Our entrepreneurs: Jerome Condry


In our latest #OurEntrepreneurs profile we meet cohort 8 Clinical Entrepreneur Jerome Condry, Anaesthetics Clinical Fellow.  

I am an Anaesthetics Clinical Fellow at Southmead Hospital with an interest in engineering out errors in our clinical practice. For the past 4 years I have been working with the Royal United Hospital and Engineers at the University of Bath to develop novel technologies to improve the care we deliver to our patients in Anaesthetics and Critical Care.

portrait of Jermome Condry

I am currently developing 3 separate new technologies, with my first invention now ready to be tested in a clinical trial.

My invention aims to make caring for some of the most critically unwell prone patients in our Intensive Care Units safer. It is an inflatable positioning device designed to allow staff to position proned patients on intensive care with minimal manual handling requirement.  This device aims to reduce injuries to patients as a result of being proned, reduce complication rates, save 10 hours of staff time per proned patient per day, and reduce manual handling injuries to staff as a result of caring for these patients.  

Proning is the medical term for caring for an intubated, ventilated patient while they lie on their front. It is a treatment for patients admitted to Intensive Care with severe lung injury and has been shown to improve mortality by 17%. 16,500 patients annually are suitable for proning in the UK alone.

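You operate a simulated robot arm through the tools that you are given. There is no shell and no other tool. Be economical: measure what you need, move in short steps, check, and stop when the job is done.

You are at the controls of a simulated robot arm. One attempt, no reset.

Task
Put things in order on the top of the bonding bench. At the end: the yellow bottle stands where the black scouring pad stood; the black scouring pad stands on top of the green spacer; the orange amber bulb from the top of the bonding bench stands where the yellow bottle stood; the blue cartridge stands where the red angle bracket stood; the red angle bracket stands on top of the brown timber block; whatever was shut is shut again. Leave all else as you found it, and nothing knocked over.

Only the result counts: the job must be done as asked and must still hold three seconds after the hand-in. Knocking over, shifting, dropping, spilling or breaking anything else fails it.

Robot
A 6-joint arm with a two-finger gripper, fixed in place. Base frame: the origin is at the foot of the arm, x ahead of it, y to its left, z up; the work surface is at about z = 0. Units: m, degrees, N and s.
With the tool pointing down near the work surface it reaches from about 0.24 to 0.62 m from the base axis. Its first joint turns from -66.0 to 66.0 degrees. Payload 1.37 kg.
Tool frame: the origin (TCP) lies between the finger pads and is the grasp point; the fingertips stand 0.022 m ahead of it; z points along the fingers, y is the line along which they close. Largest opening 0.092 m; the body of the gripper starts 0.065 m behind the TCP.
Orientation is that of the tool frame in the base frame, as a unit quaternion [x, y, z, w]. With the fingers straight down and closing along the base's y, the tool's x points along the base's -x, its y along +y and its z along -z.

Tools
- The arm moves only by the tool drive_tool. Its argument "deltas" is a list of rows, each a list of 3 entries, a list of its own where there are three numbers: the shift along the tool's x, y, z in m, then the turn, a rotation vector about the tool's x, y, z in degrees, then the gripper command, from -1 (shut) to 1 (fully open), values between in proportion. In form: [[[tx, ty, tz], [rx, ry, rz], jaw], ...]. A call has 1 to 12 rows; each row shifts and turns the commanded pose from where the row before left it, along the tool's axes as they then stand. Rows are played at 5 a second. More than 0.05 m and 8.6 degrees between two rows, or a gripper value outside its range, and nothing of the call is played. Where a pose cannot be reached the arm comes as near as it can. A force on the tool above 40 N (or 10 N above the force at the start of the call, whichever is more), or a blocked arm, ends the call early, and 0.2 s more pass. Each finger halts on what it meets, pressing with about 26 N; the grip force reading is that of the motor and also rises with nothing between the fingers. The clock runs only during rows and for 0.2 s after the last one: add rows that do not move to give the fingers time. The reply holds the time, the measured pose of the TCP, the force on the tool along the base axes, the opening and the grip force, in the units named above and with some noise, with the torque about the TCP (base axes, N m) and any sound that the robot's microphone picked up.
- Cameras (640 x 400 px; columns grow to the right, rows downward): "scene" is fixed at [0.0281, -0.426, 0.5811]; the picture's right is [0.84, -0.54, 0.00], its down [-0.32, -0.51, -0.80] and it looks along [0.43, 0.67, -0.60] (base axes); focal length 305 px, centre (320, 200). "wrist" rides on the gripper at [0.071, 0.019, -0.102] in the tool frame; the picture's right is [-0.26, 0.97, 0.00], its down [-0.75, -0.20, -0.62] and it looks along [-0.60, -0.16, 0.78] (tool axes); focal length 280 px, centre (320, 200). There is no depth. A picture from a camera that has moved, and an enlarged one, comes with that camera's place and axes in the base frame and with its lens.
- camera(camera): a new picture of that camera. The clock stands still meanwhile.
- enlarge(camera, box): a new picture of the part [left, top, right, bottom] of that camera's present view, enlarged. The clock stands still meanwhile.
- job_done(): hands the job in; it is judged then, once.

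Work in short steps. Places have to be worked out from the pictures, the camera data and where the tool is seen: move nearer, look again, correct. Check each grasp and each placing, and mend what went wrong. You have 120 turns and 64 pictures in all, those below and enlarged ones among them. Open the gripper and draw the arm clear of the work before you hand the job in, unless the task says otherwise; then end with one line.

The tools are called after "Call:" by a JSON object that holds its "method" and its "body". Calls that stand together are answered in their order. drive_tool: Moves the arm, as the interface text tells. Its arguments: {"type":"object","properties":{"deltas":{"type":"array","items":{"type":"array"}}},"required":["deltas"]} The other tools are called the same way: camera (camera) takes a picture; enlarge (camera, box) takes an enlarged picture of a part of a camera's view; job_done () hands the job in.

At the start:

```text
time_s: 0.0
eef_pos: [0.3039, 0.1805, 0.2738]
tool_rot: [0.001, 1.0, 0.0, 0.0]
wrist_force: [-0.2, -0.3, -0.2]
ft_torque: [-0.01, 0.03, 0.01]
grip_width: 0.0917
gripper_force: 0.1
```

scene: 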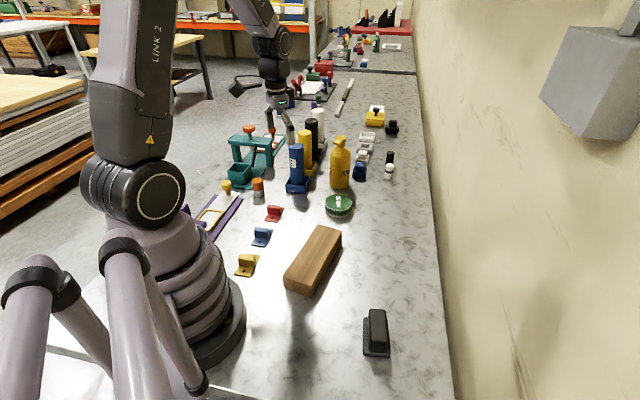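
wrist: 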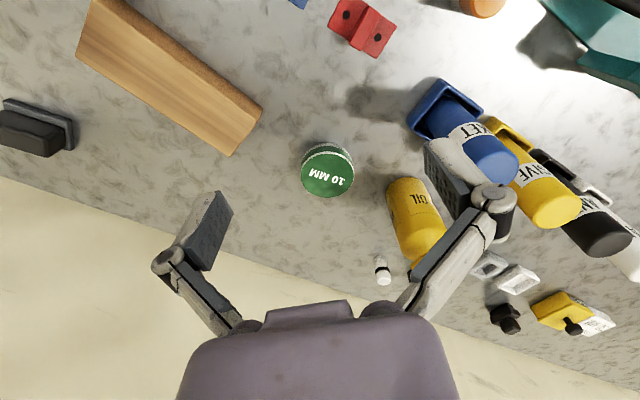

It is not without complications, including pressure sores, nerve, and organ injuries and if a patient survives their stay on ICU, these complications have an enormous effect on their ability to recover and return to good health. Pressure injuries from proning have been identified by the Faculty of Intensive Care Medicine as a cause of national concern in their safety bulletin.  

To minimise the risk of these complications, patients are repositioned every 2-4 hours. This takes around 5 staff 30 minutes to complete, and much longer if full PPE is required, with a significant manual handling load and drain on ICU staff from other areas of the department.  

My device aims to reduce the incidence of complications from proning by allowing bespoke positioning while the patient is proned and avoiding delays to repositioning by significantly simplifying the process, reducing time taken by 10-15 minutes, and the number of staff required from 5 to 2.  

 

I heard about the NHS Clinical Entrepreneur Programme through my local Health Innovation Network, who I have been working with to develop my projects over the last 4 years. I applied to learn from the experiences of the mentors and entrepreneurs on the programme who have gone through the same challenges as me before. I’m most looking forward to working with a mentor to develop my projects further, including how to succeed and avoid future pitfalls.  

I hope the programme will provide me with the skills to succeed in bringing new devices to the NHS to allow us to provide better care to our patients. 

In the next year I will design and initiate my first national clinical trial, testing my device in Intensive Cares around the country.   

Innovation is fundamental to healthcare. It allows us to provide the best possible care to a population with constantly changing healthcare needs, and use new and developing technologies to improve the systems we work in to provide healthcare as efficiently and safely as possible.